# Start of QUOTED PASSAGE
Thanks for the support - it's nice to have, both in terms of this thread and the car.

So, progress! Maybe.

Rear hatch window checked - seems fine, but it's a good shout. Thanks for the suggestion.

I think I mentioned that I took off the old crumbly front-of-bonnet insulation. I may even have mentioned that I'd treated the surface rust that was revealed. I don't think I'd have mentioned that I'd then primed those bits, nor painted them (in a non-metallic navy blue, because it'll be invisible) so I can install the new insulation piece.

Mostly because I hadn't done that.

But I have now, and I may even go to the Man's place on Sunday evening, when I have a couple of hours to kill, to press the new piece into position. But I may go to the pub instead.

While sponging out the water from the front footwells today - I think it was on the first occasion, rather than the second - I noticed that the bottom of the carpet over the transmission tunnel under the dashboard (if that makes sense!) was wet, despite not having a reason to be - it's above the level of the water in the footwells, thankfully, so shouldn't be wet.... Unless it's an entry point of the water. So, I suspect that the water is entering at the base of the windscreen (ish), being blocked from escaping down the drains into the transmission tunnel area as it should be, and so entering the cabin through a grommet/hole/cable run. Come to think of it, that might also explain the occasional condensation on the inside of the instrument panel <strokes beard>.
# End of QUOTED PASSAGE
# Start of SOURCE DATA
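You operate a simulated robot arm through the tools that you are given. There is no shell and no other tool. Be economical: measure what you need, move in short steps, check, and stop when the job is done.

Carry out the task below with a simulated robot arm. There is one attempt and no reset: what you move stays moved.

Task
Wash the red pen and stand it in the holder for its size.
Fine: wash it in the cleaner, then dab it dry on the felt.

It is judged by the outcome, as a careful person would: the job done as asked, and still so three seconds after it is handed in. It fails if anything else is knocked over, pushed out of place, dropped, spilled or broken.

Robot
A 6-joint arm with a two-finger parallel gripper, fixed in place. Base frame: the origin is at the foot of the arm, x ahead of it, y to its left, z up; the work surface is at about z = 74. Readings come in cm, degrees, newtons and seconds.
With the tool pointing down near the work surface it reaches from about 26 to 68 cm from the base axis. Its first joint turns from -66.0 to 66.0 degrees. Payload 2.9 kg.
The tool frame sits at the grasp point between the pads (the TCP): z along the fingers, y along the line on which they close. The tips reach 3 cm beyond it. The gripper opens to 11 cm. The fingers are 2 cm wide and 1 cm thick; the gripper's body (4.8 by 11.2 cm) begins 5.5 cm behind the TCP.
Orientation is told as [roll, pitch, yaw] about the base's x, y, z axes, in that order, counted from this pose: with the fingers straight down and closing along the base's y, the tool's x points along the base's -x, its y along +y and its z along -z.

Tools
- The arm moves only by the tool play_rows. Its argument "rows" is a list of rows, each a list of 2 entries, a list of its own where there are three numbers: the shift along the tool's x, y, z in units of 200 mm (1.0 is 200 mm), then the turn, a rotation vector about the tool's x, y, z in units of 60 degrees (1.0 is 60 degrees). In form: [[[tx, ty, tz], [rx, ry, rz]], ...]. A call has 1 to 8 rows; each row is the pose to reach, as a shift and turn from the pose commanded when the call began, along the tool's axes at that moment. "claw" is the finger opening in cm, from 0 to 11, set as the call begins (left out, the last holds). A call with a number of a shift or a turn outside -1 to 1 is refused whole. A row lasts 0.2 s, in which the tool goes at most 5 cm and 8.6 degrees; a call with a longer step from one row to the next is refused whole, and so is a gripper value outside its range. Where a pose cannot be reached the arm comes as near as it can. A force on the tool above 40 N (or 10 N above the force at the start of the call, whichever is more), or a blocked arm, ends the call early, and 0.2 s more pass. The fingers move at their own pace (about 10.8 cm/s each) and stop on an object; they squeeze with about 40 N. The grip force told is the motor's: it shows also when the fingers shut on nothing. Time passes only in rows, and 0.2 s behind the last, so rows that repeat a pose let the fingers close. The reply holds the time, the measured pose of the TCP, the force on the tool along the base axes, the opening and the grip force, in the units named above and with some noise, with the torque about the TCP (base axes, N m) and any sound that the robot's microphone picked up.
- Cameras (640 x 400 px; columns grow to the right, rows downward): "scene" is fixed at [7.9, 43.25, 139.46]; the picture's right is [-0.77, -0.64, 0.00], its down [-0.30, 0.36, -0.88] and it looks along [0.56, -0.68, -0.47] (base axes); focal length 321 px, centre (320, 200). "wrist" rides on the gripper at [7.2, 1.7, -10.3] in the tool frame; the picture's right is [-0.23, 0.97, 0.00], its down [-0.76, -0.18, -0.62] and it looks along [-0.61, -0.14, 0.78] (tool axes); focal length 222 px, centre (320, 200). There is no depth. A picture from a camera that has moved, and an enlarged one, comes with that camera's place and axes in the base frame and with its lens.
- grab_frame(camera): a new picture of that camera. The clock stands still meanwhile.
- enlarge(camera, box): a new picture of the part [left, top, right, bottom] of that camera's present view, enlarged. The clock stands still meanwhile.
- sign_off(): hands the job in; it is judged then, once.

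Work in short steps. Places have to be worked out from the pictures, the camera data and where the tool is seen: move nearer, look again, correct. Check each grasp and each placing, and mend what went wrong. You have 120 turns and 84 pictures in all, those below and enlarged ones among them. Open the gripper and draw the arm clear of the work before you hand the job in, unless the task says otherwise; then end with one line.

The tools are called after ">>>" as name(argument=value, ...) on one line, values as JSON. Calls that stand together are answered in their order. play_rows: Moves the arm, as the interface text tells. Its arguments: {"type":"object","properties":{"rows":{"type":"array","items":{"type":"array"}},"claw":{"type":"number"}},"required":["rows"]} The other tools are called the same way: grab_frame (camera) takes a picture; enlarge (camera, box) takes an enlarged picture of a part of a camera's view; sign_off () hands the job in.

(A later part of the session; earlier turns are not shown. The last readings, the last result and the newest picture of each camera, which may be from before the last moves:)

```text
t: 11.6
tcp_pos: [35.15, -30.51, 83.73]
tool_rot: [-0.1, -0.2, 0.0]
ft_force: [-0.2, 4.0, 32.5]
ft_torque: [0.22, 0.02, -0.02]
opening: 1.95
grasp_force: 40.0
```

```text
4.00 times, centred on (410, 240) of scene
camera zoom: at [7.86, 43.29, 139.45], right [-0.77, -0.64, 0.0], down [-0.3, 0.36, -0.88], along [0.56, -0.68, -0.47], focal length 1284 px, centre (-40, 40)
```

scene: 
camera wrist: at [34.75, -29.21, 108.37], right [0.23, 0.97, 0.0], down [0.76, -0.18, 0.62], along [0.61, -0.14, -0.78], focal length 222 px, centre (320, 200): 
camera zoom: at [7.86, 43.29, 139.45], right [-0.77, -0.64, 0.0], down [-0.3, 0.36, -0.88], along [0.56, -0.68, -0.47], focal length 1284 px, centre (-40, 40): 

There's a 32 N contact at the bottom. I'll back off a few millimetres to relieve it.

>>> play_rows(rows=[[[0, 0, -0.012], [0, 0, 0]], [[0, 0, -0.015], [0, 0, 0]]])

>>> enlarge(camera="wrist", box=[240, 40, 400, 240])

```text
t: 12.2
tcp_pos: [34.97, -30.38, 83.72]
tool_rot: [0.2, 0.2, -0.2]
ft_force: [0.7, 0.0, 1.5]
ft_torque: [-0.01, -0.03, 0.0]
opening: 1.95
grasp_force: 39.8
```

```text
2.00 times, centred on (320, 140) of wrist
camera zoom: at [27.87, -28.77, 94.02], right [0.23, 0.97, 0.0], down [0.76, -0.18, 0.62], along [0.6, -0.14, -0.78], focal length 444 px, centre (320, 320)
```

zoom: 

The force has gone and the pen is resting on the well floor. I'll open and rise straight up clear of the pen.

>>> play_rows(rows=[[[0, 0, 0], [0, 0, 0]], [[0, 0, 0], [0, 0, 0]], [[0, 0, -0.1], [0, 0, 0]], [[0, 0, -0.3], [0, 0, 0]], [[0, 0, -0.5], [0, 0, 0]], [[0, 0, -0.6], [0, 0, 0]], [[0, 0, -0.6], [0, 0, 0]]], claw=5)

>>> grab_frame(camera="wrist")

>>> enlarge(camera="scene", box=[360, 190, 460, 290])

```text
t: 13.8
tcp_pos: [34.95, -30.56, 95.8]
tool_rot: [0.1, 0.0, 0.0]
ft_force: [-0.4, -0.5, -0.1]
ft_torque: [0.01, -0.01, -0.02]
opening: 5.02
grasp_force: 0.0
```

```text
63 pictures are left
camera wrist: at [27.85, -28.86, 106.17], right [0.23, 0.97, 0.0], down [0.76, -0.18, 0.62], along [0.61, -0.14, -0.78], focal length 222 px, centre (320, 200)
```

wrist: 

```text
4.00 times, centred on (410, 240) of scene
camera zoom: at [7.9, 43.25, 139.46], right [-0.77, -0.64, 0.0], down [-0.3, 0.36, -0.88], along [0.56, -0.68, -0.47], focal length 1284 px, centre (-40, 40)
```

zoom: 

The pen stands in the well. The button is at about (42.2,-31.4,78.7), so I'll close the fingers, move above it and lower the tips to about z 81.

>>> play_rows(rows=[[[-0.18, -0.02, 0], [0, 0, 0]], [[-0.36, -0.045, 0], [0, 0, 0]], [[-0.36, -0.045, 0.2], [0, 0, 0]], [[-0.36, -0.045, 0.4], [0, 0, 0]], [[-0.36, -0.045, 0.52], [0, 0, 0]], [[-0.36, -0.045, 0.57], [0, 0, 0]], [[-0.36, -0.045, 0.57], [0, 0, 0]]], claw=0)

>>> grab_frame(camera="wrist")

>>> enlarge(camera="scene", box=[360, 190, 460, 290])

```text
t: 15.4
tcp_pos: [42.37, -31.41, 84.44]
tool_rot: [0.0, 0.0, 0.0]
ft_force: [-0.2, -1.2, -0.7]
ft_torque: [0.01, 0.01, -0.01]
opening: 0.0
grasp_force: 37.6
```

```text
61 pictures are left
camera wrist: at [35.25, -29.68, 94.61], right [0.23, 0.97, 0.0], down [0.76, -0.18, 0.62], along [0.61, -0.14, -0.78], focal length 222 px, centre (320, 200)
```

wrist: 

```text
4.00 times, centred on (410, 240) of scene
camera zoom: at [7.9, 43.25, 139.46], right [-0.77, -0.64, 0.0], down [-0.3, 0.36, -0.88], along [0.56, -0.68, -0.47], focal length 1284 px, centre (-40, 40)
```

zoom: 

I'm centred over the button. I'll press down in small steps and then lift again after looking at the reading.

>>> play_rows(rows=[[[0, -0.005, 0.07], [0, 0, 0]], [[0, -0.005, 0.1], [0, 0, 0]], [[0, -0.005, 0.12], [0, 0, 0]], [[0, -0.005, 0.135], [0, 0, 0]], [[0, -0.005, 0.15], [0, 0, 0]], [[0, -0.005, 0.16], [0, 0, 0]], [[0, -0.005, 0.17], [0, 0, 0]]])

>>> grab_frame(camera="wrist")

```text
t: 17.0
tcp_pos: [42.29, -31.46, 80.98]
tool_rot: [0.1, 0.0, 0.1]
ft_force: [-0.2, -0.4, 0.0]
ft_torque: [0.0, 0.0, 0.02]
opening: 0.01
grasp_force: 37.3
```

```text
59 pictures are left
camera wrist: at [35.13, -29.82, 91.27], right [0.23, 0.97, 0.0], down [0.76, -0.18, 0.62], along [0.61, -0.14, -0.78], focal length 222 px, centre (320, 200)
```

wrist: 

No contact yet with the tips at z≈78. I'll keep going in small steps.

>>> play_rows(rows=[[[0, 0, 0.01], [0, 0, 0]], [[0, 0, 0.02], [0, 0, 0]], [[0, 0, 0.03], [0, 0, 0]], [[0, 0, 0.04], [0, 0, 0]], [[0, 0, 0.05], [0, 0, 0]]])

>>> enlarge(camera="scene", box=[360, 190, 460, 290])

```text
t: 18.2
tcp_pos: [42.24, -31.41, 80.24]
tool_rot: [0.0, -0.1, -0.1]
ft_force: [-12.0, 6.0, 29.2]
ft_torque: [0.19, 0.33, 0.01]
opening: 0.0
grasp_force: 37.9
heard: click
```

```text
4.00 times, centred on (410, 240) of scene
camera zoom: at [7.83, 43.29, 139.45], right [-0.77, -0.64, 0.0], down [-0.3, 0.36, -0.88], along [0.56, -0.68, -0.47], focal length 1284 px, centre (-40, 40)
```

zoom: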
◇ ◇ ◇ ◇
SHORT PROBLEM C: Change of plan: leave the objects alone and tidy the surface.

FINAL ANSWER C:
# End of SOURCE DATA
SHORT PROBLEM A: Show the exact text of the quoted passage starting from "Thanks for the support" and stopping at the end of "the pub instead.".
SHORT PROBLEM B: Take up the quoted passage again after its last words.

FINAL ANSWER A:
Thanks for the support - it's nice to have, both in terms of this thread and the car.

So, progress! Maybe.

Rear hatch window checked - seems fine, but it's a good shout. Thanks for the suggestion.

I think I mentioned that I took off the old crumbly front-of-bonnet insulation. I may even have mentioned that I'd treated the surface rust that was revealed. I don't think I'd have mentioned that I'd then primed those bits, nor painted them (in a non-metallic navy blue, because it'll be invisible) so I can install the new insulation piece.

Mostly because I hadn't done that.

But I have now, and I may even go to the Man's place on Sunday evening, when I have a couple of hours to kill, to press the new piece into position. But I may go to the pub instead.

FINAL ANSWER B:
In addition, with the rear inner side panels off in the boot for a few days, the inside wall of the boot side under the loadspace window (if that makes sense) is also very damp. I suspect the window seal....

... but my Man suspects the rear light first.

Car is with him while I'm away next week. He's going to look at the propshaft area again to establish the source of the noise. He'll also reseal the rear light and rod the scuttle drains.

Part of me hopes he gets enthusiastic & carried away with helping me make the car better. All of me hopes he doesn't get carried away with billing me for the all hours he puts in on finding the problems.

I bet he will.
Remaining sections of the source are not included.